━━ Information shown

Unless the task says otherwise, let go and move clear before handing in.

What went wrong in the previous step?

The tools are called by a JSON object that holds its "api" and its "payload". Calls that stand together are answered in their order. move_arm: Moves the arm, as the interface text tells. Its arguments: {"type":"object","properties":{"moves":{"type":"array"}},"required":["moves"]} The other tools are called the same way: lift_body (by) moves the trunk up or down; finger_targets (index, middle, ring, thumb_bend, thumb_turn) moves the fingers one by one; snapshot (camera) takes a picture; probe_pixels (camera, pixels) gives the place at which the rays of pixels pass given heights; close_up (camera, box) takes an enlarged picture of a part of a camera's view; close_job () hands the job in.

━━━━

Reproduce the wording of the page text between "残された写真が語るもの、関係" and "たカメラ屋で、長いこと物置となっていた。", with both ends included.

━━ Page text

いつも通りの夏のはずだった。その事件のことを知るまでは……。
海辺の小さな町で暮らす高校生・光介。夏休みに入ったある日、母の姉・芹とその娘の双葉がしばらく一緒に暮らすことになった。光介は芹から、心中と聞かされていた祖父母の死が、実は「どちらかがどちらかを殺した」無理心中事件であり、ここで生きていくために事実をはっきりさせたい、という決意を聞かされる。カメラマンであった祖父とそのモデルも務めていた祖母。二人の間にいったい何が起こったのか。


残された写真が語るもの、関係者たちの歪んだ記憶、小さな嘘……。そして真相を追う光介が辿り着いた、衝撃的な事実とは……。
『サクリファイス』『タルト・タタンの夢』などで話題の著者が、海辺の町を舞台に、青年のひと夏の冒険と成長を描く、切なくてさわやかな青春ミステリー。

 

 

【感想】

シャルロットの憂鬱が良かったので、また近藤さんですひらめき電球

 

海辺の田舎町で暮らす主人公の光介。光介の家の半分は、亡くなった祖父が営んでいたカメラ屋で、長いこと物置となっていた。

祖父母はともに海で溺れ、若くして亡くなっていた。母が言うには、ただ溺れたのではなく心中したのだと言う。

会ったこともなく遺影でしかその姿を見たことがない光介は、特に興味を持つこともなく日々を過ごしていた。

 

そんなある時、伯母・芹、その娘・双葉が東京からやってきて共に暮らすことになった。芹は祖父母が亡くなった後、母を学校に通わせるために東京に出て仕事をしていたが、双葉との時間を優先するために戻ってきたのだと言う。

 

光介は芹から、祖父母はただの心中ではなく、どちらかがどちらかを道連れにした、無理心中だったことを教えられる。一人が一人を担いで海に入るところが目撃されていたが、遠く且つ後ろ姿だったのでどちらかまではわからず、またどちらからも睡眠薬が検出されたため表向きは心中で片付けられたのだった。

━━━━

Full answer:
残された写真が語るもの、関係者たちの歪んだ記憶、小さな嘘……。そして真相を追う光介が辿り着いた、衝撃的な事実とは……。
『サクリファイス』『タルト・タタンの夢』などで話題の著者が、海辺の町を舞台に、青年のひと夏の冒険と成長を描く、切なくてさわやかな青春ミステリー。

 

 

【感想】

シャルロットの憂鬱が良かったので、また近藤さんですひらめき電球

 

海辺の田舎町で暮らす主人公の光介。光介の家の半分は、亡くなった祖父が営んでいたカメラ屋で、長いこと物置となっていた。